Perhaps the Wild fans and media are impatient and want Boldy to have a bona fide breakout season. Boldy scored 0.83 points per season as a rookie, then 0.78 last year, leading to the 0.84 clip he has now. If that's the case, we must remember we're talking about a player who's still only 22 years old.
When we looked at the possibility of a monster year from Boldy in September, we highlighted 11 comparables to Boldy entering his age-22 season. Only one (David Pastrnak) made the jump to a 90-plus-point season at 22. Sasha Barkov took until 23 to hit that level, while Elias Pettersson and Matthew Tkachuk didn't accomplish it until they turned 24.
We might be measuring Boldy by the same stick we measure Kaprizov, perhaps one of the rare players in the NHL who makes a superstar impact almost nightly. But is that fair right now? Remember, Kaprizov didn't enter the league until he turned 23. Would we have had the same conversations if we saw his growing pains in the NHL instead of drooling over his KHL games from afar? We'll never know, but it is possible.
Then how should we compare Boldy's progression? Why not with a player who plays a Boldy-type game: A dual-threat with massive two-way impact at a similar age? If we do that, we can see a dead-ringer for Boldy in a 23-year-old Mark Stone.

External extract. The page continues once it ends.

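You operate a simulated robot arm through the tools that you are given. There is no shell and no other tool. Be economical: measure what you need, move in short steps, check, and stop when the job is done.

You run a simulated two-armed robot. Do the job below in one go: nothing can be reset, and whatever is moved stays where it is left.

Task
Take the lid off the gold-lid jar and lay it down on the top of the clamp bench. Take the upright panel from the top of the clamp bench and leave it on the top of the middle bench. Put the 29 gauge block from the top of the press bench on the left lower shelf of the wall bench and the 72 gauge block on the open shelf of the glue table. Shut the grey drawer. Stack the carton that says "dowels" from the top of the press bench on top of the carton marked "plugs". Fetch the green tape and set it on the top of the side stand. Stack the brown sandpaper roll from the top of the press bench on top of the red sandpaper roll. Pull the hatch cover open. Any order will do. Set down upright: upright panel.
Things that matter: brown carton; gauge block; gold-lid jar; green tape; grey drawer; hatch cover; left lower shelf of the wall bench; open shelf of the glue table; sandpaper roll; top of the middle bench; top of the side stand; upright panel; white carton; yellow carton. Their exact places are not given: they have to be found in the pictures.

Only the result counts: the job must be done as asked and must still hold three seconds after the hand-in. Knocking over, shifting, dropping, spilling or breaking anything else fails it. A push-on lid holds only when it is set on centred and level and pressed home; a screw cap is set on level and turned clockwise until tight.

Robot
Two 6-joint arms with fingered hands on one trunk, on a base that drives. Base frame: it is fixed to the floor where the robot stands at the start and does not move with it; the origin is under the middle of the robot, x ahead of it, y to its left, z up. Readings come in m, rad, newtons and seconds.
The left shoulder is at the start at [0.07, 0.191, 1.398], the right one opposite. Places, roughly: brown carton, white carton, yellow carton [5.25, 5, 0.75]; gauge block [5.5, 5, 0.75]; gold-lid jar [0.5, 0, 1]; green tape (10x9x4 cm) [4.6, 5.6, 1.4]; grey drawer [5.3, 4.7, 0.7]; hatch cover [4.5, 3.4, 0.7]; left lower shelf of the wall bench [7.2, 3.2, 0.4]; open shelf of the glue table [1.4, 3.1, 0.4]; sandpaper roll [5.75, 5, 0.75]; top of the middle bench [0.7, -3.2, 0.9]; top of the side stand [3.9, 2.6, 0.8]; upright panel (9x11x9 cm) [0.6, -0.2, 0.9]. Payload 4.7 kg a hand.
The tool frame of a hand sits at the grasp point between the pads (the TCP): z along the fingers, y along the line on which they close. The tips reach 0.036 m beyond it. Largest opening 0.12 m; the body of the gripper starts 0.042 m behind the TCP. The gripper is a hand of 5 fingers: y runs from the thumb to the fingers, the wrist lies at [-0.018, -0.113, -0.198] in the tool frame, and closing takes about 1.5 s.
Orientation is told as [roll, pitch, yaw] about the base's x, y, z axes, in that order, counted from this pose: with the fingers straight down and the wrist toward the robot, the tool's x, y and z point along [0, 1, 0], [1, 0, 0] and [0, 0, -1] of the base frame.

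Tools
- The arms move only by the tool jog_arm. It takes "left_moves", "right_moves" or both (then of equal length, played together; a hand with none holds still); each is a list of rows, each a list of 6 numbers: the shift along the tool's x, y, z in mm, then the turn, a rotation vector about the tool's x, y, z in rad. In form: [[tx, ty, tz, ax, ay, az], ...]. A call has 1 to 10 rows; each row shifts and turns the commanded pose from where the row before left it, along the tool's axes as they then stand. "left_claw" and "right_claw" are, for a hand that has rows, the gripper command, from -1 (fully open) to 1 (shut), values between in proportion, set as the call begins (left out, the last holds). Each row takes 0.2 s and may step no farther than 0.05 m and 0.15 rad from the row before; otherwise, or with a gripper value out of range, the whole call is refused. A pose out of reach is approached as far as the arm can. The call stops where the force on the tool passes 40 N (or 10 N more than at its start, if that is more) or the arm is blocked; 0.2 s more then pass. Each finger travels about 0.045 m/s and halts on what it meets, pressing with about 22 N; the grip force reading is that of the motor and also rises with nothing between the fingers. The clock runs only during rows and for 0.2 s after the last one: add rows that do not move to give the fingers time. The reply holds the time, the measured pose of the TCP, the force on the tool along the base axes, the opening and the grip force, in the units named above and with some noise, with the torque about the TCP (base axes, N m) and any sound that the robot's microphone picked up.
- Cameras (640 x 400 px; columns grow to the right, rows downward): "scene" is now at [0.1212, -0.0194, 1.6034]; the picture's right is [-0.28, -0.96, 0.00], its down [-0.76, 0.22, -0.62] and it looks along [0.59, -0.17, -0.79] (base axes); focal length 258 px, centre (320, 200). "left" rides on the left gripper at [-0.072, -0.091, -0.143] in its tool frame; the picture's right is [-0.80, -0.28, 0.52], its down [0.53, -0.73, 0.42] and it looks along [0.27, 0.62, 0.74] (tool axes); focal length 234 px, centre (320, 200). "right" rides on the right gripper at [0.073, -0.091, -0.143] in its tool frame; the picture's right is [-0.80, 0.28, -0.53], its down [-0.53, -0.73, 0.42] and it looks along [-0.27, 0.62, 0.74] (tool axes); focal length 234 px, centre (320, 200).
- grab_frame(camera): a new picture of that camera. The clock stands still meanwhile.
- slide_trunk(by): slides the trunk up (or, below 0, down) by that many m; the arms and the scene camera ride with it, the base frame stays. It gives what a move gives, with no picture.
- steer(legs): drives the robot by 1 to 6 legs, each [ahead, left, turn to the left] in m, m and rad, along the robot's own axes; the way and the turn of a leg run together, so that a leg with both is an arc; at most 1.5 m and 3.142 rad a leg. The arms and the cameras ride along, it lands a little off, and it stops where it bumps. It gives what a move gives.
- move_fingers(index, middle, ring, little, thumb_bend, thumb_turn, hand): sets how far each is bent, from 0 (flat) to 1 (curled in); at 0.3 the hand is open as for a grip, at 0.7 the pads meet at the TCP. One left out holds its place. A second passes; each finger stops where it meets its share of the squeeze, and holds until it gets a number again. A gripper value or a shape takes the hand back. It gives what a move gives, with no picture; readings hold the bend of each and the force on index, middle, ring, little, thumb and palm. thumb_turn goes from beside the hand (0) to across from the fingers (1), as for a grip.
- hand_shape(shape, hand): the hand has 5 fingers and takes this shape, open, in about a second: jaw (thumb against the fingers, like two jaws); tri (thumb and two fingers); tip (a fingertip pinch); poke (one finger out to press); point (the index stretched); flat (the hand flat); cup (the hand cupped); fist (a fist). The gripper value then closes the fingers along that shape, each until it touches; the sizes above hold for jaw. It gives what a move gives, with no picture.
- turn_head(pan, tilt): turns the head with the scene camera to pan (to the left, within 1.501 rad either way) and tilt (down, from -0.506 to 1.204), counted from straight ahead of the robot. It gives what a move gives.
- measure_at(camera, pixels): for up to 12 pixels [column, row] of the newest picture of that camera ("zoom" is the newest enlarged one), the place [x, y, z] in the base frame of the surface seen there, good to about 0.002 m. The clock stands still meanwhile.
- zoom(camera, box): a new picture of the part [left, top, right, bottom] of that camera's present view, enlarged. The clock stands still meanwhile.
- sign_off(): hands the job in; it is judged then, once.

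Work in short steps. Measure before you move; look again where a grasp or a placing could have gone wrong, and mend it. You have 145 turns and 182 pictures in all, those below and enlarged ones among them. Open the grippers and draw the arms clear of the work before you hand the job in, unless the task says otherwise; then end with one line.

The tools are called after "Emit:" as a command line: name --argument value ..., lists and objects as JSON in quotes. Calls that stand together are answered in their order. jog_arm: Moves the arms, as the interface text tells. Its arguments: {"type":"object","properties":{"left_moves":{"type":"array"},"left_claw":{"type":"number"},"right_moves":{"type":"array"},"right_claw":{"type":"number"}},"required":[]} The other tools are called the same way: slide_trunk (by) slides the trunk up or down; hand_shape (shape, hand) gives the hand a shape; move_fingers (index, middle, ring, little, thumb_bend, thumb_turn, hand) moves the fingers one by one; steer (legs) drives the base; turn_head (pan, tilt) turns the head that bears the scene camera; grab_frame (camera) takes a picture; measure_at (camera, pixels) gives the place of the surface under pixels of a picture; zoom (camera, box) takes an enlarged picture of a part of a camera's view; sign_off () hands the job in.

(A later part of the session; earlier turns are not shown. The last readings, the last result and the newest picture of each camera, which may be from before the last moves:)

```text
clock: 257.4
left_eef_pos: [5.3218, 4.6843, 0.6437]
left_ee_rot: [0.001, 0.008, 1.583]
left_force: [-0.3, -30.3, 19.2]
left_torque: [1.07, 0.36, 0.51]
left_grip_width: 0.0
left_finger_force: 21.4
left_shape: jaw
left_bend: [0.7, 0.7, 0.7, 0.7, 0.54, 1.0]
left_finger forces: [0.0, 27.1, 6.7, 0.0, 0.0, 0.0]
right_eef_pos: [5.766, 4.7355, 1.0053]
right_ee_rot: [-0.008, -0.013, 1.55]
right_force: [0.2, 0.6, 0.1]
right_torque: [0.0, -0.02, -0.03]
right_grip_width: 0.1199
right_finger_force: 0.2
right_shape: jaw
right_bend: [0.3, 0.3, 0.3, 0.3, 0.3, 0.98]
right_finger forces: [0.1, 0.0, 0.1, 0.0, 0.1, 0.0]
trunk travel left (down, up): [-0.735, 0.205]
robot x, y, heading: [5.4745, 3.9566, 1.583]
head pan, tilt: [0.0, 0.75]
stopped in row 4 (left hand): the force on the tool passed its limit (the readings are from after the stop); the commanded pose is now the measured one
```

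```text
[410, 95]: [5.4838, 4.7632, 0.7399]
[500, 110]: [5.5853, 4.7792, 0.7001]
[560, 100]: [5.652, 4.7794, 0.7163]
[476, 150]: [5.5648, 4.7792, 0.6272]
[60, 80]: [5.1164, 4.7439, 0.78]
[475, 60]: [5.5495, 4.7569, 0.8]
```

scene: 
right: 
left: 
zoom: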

That's the track Boldy is on. Early in his career, Stone wasn't the borderline Hart Trophy candidate he later became. Instead, he was a reliable 60- to 65-point player with absurd defensive value. Then he enters his age-25 season and scores 379 points in his next 388 games, even after injuries took a toll on him, complete with Selke Trophy-quality defense.
It's understandable why someone would watch a 6-foot-3 player with the skill Boldy possesses put up a clunker in Chicago and think How the hell does that happen? But it's incredibly difficult to be as good as Boldy is in the aggregate without being an impactful player regularly. Let's not have an occasional frustration that he isn't yet in his final form distract us from the fact that Boldy is one of the most exciting young players the State of Hockey has ever seen.